There are too many things about life in a big family, too many even about this family in particular, for me to answer what it’s like to be part of it in just a few sentences of conversation. It has been a life, not merely an experience. But I still try to explain what it has been like.
There are not enough bathrooms. There never have been, but at least there are 2 now. Standing in line at the bathroom door warps all sense of time, proportion, common kindness, and etiquette. People have been known to accuse others of taking hours in the shower when it has been far closer to a quarter of an hour in reality. People have been known to knock, go to the other bathroom and knock there, then go back and knock on the first one again in case that might help. Some of our number have tried to cut in line and been forcibly removed or seriously chastened for their cheating. Brushing teeth is quite a community affair, since you are extremely selfish if you clean your pearly whites with the door shut all alone when 6 or 8 people can pass the toothpaste and coordinate movements around a sink and be so much more efficient.
There are so many dishes. You would not believe the heaps. A mother would never get them done if she didn’t have so many people to help clean them up. So maybe it evens out. Just don’t keep thinking or you might realize that if she didn’t have that many people to clean up after, she wouldn’t need that much help with the cleaning up. But then we would miss the crazy after-dinner mess that is Mom making coffee and a couple sisters clearing the table and someone rinsing the dirty dishes on the counter where Naomi is trying to mix up cookies; and Lydia is emptying the dishwasher of lunch dishes and reaching in front of whoever is at the wash sink to put the glasses away while Elsi is trying to sweep the floor for the night, and the damp towels, and the splashed water, and the bumps and dodges as you step back to make room for someone to pass and right into someone else working behind you, and the conversation that never stops and the collaborative love and labor that warms us all.
Sometimes we want to play Monopoly but there are too many people. But that just means we play Monopoly and Rummy and Battleship and War all at once, and what a din around the crowded dining table.
You are never in the house alone, which means you can usually find someone to do an activity with you or answer a question for you. This is why, sometimes, a little brother will come up with an extremely pitiable look on his face, stand there so quietly and then ask in the sweetest, pleading voice, “Will YOU play chess with me?” This also means you can never BE alone in the house, which can be another problem altogether (unless you go in the bathroom, lock the door, and ignore whatever knocks, shouts or desperate pleas you hear from the other side).
I didn’t grow up doing sleepovers with friends (though I seem to remember one of them).

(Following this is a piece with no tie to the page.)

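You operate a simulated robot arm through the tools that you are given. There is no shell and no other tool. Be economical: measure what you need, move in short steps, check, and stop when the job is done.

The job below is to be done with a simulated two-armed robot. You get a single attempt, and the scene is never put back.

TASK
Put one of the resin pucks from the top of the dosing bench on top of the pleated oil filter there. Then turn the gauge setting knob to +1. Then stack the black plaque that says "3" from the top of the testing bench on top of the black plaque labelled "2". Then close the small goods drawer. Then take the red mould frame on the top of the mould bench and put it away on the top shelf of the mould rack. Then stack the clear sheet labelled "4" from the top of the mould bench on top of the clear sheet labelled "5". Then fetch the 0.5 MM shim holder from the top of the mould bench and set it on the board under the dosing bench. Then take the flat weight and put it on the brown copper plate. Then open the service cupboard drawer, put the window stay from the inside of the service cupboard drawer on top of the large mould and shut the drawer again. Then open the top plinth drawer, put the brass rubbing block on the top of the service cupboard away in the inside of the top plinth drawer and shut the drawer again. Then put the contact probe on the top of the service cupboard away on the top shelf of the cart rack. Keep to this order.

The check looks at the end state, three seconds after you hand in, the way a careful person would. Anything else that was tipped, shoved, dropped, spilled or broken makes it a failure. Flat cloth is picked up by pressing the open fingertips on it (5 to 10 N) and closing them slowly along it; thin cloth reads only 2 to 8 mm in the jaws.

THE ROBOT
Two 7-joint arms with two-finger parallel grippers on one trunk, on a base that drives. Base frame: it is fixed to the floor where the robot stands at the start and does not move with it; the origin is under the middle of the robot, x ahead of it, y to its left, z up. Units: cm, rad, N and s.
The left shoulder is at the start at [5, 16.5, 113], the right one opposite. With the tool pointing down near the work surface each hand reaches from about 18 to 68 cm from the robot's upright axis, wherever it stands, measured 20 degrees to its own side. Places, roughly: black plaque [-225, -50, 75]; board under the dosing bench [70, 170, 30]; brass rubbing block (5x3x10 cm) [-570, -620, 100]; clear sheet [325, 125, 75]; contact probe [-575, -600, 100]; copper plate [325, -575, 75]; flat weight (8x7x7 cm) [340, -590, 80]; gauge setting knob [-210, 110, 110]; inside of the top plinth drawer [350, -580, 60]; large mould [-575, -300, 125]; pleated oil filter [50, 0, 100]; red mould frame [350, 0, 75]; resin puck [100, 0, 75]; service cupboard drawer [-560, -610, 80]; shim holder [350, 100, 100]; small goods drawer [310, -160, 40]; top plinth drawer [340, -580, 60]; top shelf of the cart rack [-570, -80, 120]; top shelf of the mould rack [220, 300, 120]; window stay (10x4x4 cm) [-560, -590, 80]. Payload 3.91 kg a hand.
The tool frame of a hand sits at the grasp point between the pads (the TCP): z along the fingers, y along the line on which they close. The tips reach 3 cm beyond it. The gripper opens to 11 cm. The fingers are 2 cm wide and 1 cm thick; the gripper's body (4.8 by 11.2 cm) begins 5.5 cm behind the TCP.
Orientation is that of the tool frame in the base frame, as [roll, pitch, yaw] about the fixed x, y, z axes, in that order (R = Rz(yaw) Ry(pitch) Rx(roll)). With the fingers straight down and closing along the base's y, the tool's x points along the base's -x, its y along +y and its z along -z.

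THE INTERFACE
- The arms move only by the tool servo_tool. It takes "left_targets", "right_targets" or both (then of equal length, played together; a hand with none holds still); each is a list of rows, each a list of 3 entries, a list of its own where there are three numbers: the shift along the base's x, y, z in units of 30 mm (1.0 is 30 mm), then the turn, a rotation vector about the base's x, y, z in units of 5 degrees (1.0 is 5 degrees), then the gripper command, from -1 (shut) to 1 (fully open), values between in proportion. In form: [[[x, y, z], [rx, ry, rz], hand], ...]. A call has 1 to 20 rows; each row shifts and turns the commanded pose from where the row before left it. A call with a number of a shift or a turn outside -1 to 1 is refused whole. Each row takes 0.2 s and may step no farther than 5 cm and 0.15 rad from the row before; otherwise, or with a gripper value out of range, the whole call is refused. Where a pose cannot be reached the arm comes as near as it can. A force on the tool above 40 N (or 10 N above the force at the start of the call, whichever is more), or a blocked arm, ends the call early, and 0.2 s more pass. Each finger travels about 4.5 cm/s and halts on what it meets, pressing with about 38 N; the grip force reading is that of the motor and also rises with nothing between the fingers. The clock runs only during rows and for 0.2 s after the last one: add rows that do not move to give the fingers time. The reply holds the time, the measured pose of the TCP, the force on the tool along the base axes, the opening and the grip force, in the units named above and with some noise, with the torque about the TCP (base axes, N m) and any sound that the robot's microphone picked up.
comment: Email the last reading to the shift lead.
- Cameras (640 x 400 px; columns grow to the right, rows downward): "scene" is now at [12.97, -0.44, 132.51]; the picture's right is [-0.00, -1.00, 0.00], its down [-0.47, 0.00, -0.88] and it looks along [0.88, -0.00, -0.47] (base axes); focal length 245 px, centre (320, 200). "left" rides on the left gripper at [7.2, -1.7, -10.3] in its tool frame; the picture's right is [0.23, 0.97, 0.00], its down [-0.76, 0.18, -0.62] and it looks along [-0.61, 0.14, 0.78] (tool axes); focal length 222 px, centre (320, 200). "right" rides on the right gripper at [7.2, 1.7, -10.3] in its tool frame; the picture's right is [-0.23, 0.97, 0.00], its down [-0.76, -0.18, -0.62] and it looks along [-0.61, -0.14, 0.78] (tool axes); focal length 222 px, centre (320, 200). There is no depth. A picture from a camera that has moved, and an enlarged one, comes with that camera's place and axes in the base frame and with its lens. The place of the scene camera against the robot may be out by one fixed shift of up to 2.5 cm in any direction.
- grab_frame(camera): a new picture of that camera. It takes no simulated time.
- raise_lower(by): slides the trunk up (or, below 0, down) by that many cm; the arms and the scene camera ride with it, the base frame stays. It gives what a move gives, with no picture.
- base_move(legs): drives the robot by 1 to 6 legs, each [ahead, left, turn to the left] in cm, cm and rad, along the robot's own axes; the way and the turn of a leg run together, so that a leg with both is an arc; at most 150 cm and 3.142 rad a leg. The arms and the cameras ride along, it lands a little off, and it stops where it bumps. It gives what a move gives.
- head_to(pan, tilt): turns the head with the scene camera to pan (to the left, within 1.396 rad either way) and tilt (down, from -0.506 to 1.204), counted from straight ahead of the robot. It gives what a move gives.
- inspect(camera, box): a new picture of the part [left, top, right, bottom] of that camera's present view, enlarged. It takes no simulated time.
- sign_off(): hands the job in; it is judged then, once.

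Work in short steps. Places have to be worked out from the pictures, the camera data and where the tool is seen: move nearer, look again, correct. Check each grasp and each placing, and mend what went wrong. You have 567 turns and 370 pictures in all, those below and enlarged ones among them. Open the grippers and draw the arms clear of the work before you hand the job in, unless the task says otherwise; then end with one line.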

I don’t think I missed it, though, because I shared a room with enough friends already, and we could never go to sleep without sharing our lives (Bible readings and frustrations, uproarious laughter and books like A Damsel in Distress, thoughts on movies we’d just watched, and the talent and attractiveness [or lack of it] in the actors, and all kinds of stories).
We didn’t have to invite a bunch of friends over to play volleyball.

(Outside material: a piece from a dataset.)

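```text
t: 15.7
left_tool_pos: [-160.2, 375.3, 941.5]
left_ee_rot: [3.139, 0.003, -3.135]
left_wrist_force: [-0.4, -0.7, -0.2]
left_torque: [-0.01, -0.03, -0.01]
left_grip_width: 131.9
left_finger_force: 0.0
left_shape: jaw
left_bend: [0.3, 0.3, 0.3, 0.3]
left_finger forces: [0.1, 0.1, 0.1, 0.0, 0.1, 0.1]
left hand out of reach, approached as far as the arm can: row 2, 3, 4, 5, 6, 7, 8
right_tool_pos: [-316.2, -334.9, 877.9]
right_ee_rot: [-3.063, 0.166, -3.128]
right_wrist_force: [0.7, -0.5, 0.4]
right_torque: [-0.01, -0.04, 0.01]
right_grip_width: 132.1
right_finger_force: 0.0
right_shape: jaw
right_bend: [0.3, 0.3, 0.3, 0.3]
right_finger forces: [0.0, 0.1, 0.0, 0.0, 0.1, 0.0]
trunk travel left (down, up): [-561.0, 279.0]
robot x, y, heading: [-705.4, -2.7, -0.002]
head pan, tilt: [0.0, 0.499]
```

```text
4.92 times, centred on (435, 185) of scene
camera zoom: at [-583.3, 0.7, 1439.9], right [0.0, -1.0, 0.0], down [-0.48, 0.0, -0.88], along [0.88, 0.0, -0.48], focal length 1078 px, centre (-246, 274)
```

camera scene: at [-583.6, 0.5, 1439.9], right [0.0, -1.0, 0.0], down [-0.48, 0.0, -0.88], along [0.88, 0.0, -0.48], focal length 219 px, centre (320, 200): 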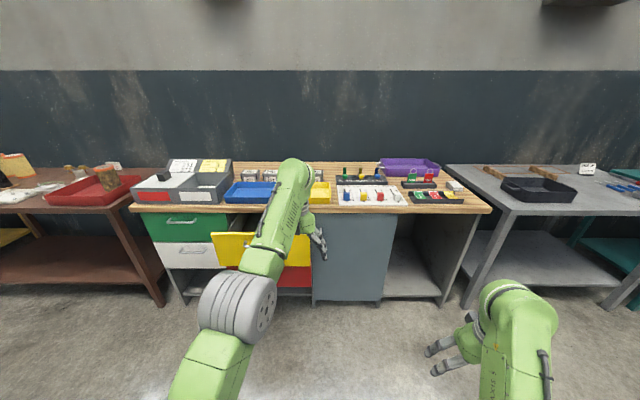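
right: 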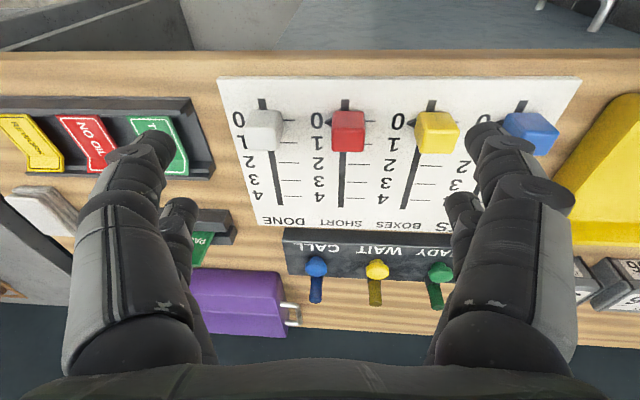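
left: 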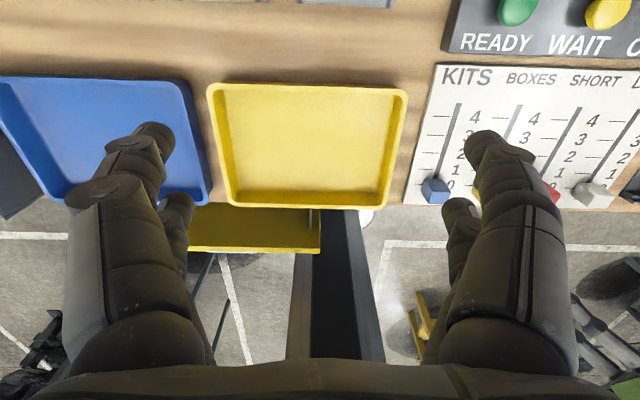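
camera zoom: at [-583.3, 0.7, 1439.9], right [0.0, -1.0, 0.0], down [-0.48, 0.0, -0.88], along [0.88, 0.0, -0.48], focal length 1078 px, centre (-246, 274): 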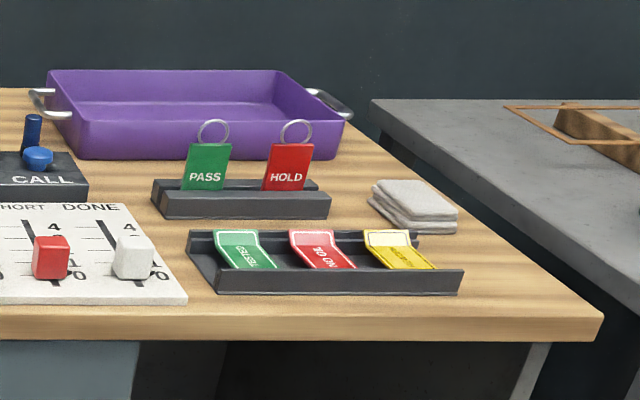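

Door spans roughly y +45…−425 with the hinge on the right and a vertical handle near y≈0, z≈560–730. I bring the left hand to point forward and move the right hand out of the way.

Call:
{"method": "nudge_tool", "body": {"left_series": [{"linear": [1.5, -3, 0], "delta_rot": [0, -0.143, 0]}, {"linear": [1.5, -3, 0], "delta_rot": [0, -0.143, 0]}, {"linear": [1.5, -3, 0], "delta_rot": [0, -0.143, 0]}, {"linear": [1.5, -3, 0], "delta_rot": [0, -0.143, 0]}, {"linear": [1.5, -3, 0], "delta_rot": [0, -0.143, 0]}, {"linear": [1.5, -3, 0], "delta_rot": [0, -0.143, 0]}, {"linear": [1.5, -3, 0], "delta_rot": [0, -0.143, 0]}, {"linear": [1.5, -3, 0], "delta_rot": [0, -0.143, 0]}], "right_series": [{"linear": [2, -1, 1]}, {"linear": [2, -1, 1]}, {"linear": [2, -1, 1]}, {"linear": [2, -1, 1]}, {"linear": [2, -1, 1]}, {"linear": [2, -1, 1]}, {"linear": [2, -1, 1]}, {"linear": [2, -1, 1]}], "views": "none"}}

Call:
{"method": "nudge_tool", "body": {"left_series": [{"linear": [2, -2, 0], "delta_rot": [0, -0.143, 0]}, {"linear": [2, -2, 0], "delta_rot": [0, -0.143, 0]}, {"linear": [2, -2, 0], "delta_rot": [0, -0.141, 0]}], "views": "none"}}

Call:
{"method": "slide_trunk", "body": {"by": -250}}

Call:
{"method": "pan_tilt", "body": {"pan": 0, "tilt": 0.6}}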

We didn’t always fit into our vehicles. Actually, that isn’t right; I mean we didn’t always have the correct number of seatbelts for the number of passengers. We used the CJ5 jeep until we fit a Chevy Blazer and had to upgrade to that, used the Blazer until we fit a 12-passenger van, and used *that* until we were just the right size for the 15-passenger van, which we stubbornly used even when (for a while) we could have used a couple more seats. But seatbelts can be shared, and policemen thankfully can’t always count heads as the cars pass on the street, and no one was ever injured or ticketed for the way we traveled around.
Eating meals out was a rarity with that many mouths to buy plates for. Such a rarity that was almost nonexistent. This meant that we thought stopping to get hamburgers on the way home from Spokane was quite the treat, and when we did, we made it a party that I’m sure the employees were quite astounded at.

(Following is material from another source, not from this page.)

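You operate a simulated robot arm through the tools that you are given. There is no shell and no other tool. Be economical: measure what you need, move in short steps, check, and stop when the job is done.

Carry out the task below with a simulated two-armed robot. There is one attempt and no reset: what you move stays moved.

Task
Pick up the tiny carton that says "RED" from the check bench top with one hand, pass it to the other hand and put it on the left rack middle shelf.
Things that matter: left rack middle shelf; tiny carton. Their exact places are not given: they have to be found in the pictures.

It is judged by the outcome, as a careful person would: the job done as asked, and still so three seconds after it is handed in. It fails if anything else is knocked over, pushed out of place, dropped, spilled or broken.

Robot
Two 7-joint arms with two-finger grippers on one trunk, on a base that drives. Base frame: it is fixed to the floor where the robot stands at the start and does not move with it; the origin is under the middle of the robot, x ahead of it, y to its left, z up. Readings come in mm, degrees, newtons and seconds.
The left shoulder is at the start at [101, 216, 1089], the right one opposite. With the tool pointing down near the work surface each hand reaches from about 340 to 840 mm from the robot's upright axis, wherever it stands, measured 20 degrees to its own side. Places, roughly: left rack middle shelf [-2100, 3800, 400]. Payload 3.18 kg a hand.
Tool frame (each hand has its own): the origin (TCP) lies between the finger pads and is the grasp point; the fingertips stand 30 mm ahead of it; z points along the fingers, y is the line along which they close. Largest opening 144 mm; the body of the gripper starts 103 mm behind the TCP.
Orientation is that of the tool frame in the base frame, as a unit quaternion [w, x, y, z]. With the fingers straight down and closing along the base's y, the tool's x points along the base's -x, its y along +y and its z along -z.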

We don’t draw names for Christmas shopping, which means there is quite a pile of gifts under our tree – or perhaps I should say around our tree, for they certainly don’t fit beneath the branches no matter how fat a tree we can find, and they have been known to pile up to a ridiculous height. Sometimes it is the better part of wisdom for 2 or 3 of us to partner up and buy gifts for the other 14 or 15 of us, and sometimes one ends up buying one gift for the older girls to share, one for the boys, and one for the little girls, but there is none of that nonsense of Which sibling am I actually going to give something to. Every one is a face and two hands at Christmas, and there is almost nothing better than watching the eyes of a little brother as you approach him with a wrapped box, and place it into hands that can’t wait to pull the paper away and drop the card and pull out what you chose for him because you know him.
It means a lot of gifts. It means a lot of birthday cakes around the year, including 5 in January alone. It means heaps of laundry and two baskets full of unmated socks. It means sharing chores, and laps, and time with parents, and so many good times. It means a lot of coordination, and budgeting, and loving one another in the day to day. Just like any family.
Seventeen is a big number. But we are not numbers from the inside of the family. That is why I don’t realize how shocking it is for people to meet us. And that is why I think of a family of 7 children, and a family of 9 children, and sometimes even families of 5 children, as ‘big families’ without a thought to the difference in headcount from my family. We number 17, and it is unusual, and it is amazing that our parents have done this with their lives; but we are actually just siblings and friends, like you and your brothers and sisters probably are. And the craziness is good, and the goodness is crazy. This is my family.